The collapse of the global stockmarkets, with European bourses falling 10 percent or more over the past month, is a cry for help to the central banks to ‘do something’, namely provide more stimulus to the economy. One of these voices is Ray Dalio, founder of the world’s biggest hedge fund Bridgewater, who says the Federal Reserve needs to start printing money again to boost markets. Dalio thinks that ‘a move to a quantitative easing would bolster psychology.”
The FED remains silent for the moment, but in Europe the calls have been answered. Last March, the ECB began a bond-buying stimulus programme to the tune of 60 billion euros which has been extended through March 2017. And last Thursday, the central bank’s President Mario Draghi said he could step up the programme in two months’ time, emphasising yet again that “there are no limits to how far we are willing to deploy our instruments.’’
The media has reported that this time round, faced with the extremely bad economic situation in Europe – low growth, high unemployment and possible deflation – Draghi has the unanimous support of the 25 members of the Governing Council to do more.
Draghi’s words were sufficient to produce a turnaround in stock prices. While he was speaking, world markets began rebounding to positive figures. On Friday, share prices rose more that 3 percent in Europe, the best day in months.
The pressure for more stimulus is also gaining momentum in the US. The press is giving voice to dozens of economists, bankers and fund managers who angrily criticise Fed chair Janet Yellen because she has already started raising rates, calling for her to return to stimulus programmes.
These experts say the FED has limited itself in its decision-making to the unemployment figures, refusing to take into account the impact of the sharp plunge in oil prices on the inflation rate. They also claim the Fed is not concerned by the fact that there is no wage growth, and that consumer spending has been disappointing in recent months.
But not everybody believes that the answer lies in more stimulus. After years of very strong monetary intervention, the big central banks are stressing that there isn’t that much more they can do. Indeed, the room for manoeuvre for the ECB, the Fed and their brethren may be limited.
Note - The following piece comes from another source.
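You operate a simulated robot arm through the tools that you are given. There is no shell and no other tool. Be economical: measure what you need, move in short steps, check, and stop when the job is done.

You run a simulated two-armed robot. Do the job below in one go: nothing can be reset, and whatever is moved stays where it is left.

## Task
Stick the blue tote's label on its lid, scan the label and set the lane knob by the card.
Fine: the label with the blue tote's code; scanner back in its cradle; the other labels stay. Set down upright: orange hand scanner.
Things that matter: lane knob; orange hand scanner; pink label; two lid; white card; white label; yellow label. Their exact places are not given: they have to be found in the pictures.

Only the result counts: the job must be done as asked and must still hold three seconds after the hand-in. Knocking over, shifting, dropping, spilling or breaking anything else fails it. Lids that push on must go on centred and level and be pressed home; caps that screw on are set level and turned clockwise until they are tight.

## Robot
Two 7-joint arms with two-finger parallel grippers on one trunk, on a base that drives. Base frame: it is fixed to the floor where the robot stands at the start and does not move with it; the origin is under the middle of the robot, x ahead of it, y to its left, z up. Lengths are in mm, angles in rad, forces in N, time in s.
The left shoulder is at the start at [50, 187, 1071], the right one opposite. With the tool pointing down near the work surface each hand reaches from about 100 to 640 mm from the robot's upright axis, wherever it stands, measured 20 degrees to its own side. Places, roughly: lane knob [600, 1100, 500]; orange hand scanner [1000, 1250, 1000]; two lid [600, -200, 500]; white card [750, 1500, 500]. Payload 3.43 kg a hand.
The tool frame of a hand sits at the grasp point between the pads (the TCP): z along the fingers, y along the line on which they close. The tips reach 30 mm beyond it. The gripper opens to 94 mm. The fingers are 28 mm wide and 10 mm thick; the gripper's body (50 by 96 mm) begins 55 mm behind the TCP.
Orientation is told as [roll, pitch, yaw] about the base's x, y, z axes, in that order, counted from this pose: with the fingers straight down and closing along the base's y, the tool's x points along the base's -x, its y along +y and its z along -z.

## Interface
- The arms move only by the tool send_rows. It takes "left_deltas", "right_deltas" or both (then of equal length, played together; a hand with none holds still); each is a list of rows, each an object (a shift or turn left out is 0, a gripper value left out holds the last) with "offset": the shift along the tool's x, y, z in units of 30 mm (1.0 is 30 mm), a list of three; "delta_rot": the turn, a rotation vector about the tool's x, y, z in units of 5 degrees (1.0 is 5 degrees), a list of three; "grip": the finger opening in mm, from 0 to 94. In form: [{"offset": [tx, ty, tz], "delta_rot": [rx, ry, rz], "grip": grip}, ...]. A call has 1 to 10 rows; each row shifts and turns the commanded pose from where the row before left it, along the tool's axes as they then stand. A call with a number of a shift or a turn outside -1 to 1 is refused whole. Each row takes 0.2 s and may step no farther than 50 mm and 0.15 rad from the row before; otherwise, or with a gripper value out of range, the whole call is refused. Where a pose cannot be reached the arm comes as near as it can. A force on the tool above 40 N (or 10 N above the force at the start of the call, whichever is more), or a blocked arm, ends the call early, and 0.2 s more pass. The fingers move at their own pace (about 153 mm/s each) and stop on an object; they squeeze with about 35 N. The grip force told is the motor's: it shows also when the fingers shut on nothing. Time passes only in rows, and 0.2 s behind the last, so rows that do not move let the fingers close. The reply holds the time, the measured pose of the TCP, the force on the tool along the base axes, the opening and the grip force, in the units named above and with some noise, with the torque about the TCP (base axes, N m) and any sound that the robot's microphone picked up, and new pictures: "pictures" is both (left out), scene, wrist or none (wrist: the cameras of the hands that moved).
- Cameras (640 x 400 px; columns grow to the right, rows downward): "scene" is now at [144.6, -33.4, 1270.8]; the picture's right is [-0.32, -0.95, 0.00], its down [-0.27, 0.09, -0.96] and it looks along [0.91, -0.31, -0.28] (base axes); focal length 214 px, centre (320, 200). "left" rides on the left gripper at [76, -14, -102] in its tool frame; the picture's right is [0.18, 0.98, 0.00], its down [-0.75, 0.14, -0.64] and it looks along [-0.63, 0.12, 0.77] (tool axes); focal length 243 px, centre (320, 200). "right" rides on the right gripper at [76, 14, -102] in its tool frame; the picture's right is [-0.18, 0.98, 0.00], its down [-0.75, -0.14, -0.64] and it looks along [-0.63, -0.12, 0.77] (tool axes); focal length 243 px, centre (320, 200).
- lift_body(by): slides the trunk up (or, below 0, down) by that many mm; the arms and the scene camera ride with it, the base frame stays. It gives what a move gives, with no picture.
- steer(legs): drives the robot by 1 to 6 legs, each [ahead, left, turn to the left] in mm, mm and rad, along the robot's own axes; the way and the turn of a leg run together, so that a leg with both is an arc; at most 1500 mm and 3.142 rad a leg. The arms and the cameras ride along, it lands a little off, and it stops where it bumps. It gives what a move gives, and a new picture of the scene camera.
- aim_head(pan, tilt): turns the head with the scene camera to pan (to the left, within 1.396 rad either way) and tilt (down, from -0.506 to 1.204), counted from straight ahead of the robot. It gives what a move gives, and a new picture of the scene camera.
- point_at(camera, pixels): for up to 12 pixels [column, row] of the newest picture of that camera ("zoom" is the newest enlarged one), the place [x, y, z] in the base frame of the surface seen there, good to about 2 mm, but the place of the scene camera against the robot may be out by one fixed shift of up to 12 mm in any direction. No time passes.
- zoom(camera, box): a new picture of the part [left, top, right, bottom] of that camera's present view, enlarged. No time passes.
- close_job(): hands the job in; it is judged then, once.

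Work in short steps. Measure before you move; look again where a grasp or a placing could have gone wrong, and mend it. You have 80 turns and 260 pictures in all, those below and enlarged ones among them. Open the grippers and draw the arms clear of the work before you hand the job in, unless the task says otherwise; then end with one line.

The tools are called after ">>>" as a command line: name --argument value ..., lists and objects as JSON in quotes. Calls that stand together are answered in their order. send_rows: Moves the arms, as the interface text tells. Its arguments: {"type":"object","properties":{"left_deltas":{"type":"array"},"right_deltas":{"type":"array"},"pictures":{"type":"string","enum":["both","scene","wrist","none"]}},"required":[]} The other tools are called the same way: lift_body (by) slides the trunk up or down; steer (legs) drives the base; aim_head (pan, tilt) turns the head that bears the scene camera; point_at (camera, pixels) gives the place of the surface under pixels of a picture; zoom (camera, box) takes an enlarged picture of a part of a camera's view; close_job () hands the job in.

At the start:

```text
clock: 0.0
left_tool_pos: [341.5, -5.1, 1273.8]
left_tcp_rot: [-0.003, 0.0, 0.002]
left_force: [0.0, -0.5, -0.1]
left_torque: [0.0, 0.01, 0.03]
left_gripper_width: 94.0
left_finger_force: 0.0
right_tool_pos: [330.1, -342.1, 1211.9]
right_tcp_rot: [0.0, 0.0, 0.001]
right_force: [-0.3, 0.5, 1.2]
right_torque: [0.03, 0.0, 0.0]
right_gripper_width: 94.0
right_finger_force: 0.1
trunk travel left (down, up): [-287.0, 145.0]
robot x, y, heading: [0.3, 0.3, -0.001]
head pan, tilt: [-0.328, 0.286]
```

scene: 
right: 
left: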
And while all those in favour of more ‘action’ point out that there is not any new essential information to explain the dramatic collapse in share prices, the truth is that the fundamentals are not good. And that is the real reason why the markets have lost confidence. The mood is gloomy, as we have seen recently in Davos, where dignitaries were sounding alarm bells about global economic growth this year.
One important factor is that listed companies’ asset prices are comparatively high. Another key concern is that China has ceased to be the motor for the global economy. Furthermore, the steep drop in oil prices is a threat for many of the bigger emerging economies, some of which could default, drag down the big banks and put the brakes on world trade.
In such a scenario, many think that stimulus might be the answer in the short run, but not in the long term. Kenneth Rogoff, for instance, who argues that the global economy is in the latter stages of a debt “supercycle”. He says a surge in stimulus, and even in government spending, would just prolong the current debt disease.